The Chicago-based firm says its core sports also include tennis, baseball, golf, basketball, softball, badminton and squash, but football is the heart of Ada, Ohio. Since 1955, the town has been the only factory dedicated to making just footballs year-round -- with 3,000 to 4,000 produced a day. Jobs in the factory -- where nothing is automated -- have some unusual titles: bladder maker, cutter and turner.
Willie Smith, who's been with Wilson for 27 years, is the bladder man. The jovial worker is the only one to make Wilson's secret inner casing, similar to an inner tube, and his name appears on every one. For 42 years, Cheryl Mullins has been a Wilson cutter -- creating leather panels to surround the bladder. Mullins and the team of cutters average 1,200 cut panels each day.
On Charles Moore Turn
Then there is Charlie Moore, turner for 44 years. The now-retired Dallas Cowboys fan spent his entire career turning and shaping footballs on the line, the most strenuous job in the factory. Wilson estimates that Moore turned more than a million footballs in his career, averaging around 500 per day. "Forty-four years I turned footballs. Never hurt my hands until I retired," he said, laughing. His name lives on -- the factory's address was recently changed to Charles Moore Turn.
The Wilson brand focuses on its grassroots and community. That happens through its care and attention to employees, athletic clinics and events like the annual Ada factory sale. Because of activity throughout various sports, Wilson considers itself to be in the sport itself.

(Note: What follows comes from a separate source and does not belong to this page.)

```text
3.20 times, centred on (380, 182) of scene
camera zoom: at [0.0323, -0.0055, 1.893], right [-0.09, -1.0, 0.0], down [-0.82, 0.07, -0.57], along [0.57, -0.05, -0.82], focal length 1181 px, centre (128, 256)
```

"It's that hard work. It's that craftsmanship. It's awesome," Wilson President Chris Considine says when describing the football embodying the Wilson brand.
"We are committed to providing the best players with the best product in the world. Without Wilson footballs, the game would be pointless," the company says in an Ohio economic development site.If you are in northeastern Ohio, look for the white water tower with the Wilson and NFL logos. You're in the "NFL capital of the world," as Moore describes it.